After refining and establishing your help desk program, Amplify your tech team’s reach within the community and expand your students professional network.
Engage with Your Technology and Business Community
A critical piece of work-based learning is building the student’s professional network. Here you can examine opportunities for your teachers and students to grow working relationships with North Carolina technology and business communities.
Build out Your Social Network Presence
Earlier “help desks” were exactly that, a desk where teachers and staff could go or call in, and get help fixing their computers or troubleshooting software issues. Technology services and accessing services looks entirely different today. First, with the shift to 1:1 where schools put devices in the hands of every student, the sheer volume of devices would overwhelm old help desk models. Tech Teams now must provide multimedia resources and outreach in order to effectively serve their school and district communities. Below are some examples on how to scale the help “beyond the desk.”
Moving Physical Desks Online
During the global COVID pandemic, student help desks saw a new iteration, as devices and students were forced to go remote. Hayhurst (2020) described that in Bethlehem Central School District (NY) and Burlington High School (MA), the increase in devices and remote learners (including students who run the help desk) necessitated the integration of new processes and technology to allow tech team students to assist from their homes. These shifts in process included remote desktop access, increase in video tutorials, and pushing out assistance to social media channels.
Video Tutorials and Web Casts
At Burlington High School (MA), students design and produce a series of technology tutorials for common problems that would eat up time resolving one-on-one. The team also produces student-led webcasts in their “HelpDesk Live” series, where they interview teachers, tech entrepreneurs, and fellow students on all things technology.
Leverage Social Media
Currently, many student help desk programs communicate via email, ticketing automations, and their teams website. Some programs are beginning to push into social media as a way of expanding their audience. Tech team websites also provide space for student run blogs and spaces to showcase passion technology projects. Some teams are expanding the promotion of their hard work into Twitter. For example, York High School in Elmhust, IL (@York_TSI) leverages Twitter to announce and promote device deployment and upgrades, educational technology trends, and pictures and learning from their team’s “boot camp” sessions. Beekmantown Central School District’s help desk promoted its robotic compet
Build Community Within Your Tech Team
Recruiting and bringing together students with common interests in technology is a great start; however, building camaraderie and a sense of team will likely impact your students’ retention and success on the Tech Team. Before a Tech Team can establish itself and expand by bringing on new students and engaging with the larger school and business communities, it is critical to first define team norms. Below are some resources for engaging students in the design and implementation of a Tech Team Norms Contract.
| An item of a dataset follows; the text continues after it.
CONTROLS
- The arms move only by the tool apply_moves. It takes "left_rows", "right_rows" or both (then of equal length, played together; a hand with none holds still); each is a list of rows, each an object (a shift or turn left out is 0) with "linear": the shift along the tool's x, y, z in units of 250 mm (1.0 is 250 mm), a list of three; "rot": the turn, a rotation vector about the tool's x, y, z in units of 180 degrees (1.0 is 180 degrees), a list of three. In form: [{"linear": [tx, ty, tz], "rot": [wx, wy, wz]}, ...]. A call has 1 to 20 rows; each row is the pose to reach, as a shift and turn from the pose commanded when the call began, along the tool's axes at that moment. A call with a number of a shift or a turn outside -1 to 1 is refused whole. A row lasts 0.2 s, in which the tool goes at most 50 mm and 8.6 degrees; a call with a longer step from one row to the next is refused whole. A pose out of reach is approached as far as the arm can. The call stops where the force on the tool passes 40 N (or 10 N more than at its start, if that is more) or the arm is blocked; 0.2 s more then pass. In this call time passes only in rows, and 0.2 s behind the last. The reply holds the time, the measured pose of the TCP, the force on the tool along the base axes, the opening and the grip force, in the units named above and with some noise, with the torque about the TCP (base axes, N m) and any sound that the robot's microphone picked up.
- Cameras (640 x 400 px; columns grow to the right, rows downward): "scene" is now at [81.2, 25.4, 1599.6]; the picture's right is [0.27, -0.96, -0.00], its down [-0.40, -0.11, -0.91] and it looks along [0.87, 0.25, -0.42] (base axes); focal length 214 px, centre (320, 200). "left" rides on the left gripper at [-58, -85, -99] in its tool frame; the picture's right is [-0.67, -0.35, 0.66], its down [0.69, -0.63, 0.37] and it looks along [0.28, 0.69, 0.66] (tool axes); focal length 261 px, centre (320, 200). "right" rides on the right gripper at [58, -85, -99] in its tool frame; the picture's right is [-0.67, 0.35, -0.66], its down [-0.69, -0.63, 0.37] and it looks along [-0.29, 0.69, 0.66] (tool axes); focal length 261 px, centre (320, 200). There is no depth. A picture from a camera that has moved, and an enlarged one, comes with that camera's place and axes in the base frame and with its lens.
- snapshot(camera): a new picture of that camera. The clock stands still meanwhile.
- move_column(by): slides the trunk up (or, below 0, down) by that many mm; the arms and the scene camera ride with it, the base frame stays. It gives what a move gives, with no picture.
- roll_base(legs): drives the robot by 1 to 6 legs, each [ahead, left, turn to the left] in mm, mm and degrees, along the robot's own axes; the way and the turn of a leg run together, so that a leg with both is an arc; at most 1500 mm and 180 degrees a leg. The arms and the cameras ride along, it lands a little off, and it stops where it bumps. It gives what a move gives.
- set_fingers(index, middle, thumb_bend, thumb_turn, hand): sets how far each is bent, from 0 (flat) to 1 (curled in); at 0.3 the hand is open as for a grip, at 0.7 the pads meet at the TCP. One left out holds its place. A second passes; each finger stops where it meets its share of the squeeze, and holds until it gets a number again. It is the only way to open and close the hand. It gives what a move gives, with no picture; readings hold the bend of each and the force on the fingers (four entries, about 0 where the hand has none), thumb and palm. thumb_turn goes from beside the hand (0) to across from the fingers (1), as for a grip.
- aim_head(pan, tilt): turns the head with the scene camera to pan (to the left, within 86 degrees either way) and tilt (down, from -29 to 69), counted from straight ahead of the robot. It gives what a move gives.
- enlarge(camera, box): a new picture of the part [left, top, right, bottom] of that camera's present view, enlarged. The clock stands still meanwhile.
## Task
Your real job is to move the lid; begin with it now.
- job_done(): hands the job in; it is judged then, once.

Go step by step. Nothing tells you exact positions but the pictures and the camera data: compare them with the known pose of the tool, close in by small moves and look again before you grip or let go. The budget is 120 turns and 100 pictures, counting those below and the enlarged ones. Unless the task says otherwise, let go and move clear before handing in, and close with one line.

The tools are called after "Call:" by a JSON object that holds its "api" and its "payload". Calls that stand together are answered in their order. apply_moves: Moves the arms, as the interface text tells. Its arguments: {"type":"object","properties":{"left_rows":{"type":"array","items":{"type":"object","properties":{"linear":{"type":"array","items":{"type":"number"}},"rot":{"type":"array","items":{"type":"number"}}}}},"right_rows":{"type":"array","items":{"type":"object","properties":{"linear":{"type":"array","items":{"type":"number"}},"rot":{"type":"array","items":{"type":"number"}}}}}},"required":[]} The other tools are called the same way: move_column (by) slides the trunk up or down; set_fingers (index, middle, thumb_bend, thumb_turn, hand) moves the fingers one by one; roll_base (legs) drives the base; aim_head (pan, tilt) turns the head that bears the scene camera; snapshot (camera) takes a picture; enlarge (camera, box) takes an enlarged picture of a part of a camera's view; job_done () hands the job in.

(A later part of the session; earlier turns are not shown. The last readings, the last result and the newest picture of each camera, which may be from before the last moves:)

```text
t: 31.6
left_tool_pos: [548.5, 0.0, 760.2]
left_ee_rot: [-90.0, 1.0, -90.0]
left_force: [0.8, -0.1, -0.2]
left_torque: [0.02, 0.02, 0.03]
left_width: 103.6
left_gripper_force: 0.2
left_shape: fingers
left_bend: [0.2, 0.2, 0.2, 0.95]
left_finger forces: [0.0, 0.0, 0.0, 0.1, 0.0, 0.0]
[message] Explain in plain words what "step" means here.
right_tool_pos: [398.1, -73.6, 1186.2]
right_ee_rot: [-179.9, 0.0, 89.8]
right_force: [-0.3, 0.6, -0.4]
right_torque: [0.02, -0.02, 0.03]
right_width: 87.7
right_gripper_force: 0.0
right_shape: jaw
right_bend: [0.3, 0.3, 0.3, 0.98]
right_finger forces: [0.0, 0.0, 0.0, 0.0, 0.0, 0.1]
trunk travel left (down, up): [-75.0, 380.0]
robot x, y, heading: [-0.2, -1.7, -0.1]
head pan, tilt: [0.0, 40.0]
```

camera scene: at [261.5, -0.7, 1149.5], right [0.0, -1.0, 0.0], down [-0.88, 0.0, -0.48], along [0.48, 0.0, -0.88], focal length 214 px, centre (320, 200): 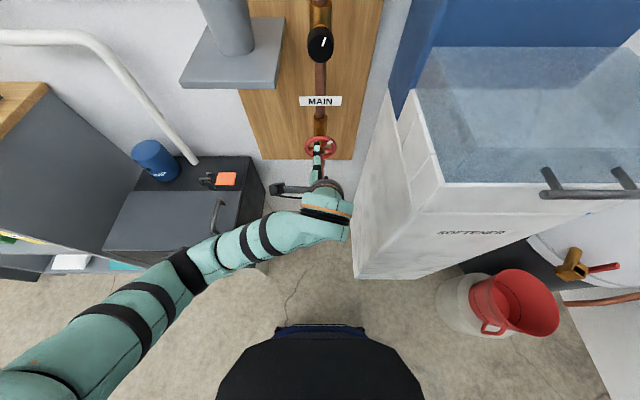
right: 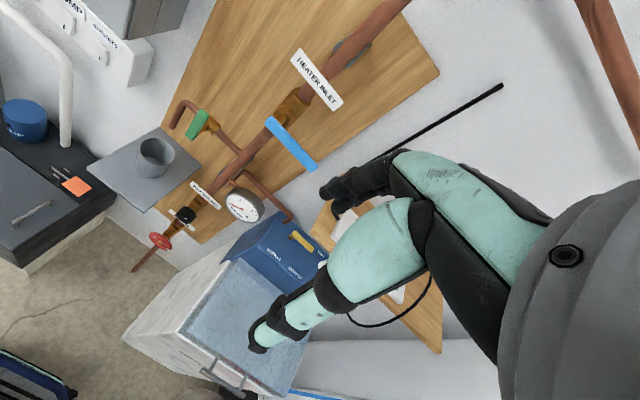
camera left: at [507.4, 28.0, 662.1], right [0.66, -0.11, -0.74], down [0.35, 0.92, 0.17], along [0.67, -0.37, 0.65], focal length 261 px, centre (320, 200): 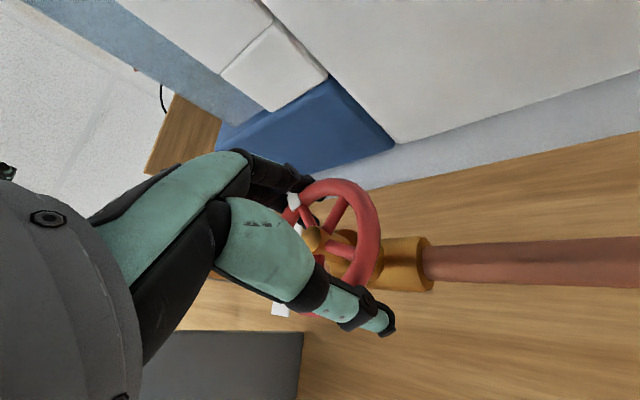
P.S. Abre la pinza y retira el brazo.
Infusing Norms with Team/Class Values
Jen Cort (2020) emphasizes engaging students in the collaborative development of classroom norms and specifies to start with the value at the center. Cort offers the example of a teacher who wanted remote learners out of their beds when class started. When the teacher identified that the value for the norm was to be dressed and “ready to learn” students privately came forward and told her why they were in bed (e.g., embarrassed to show the rest of the room shared with siblings, felt scared by pandemic and felt safe in bed). The norm then became that students could be in beds but had to be dressed and “ready to learn” (value) and could have a virtual background for privacy (value) if they chose. Cort also emphasized the importance of revisiting intentional norms with students and being open to adjusting if needed.
Implement Norms in Teaching and Provide Reflection Tools
Anne Vilen (2017) shares key information for improving collaboration through the use of modeling, norms, and protocols. Vilen offers specific templates to help students guide the process of norm setting around everything from classroom noise levels to how students will hold themselves and others accountable in their learning.
Building Leaders and Setting Expectations
Students on the Tech Team gain critical skills interacting and engaging with school faculty and staff. While the school’s service model and coursework can reinforce leadership, professionalism, communication, and teamwork skills, it is important to reinforce this with the team members in role expectations. For example, students at Burlington High School (MA) need to apply to be on their student help desk, must maintain a strong GPA, and organize and lead school conferences, web casts, and social media campaigns.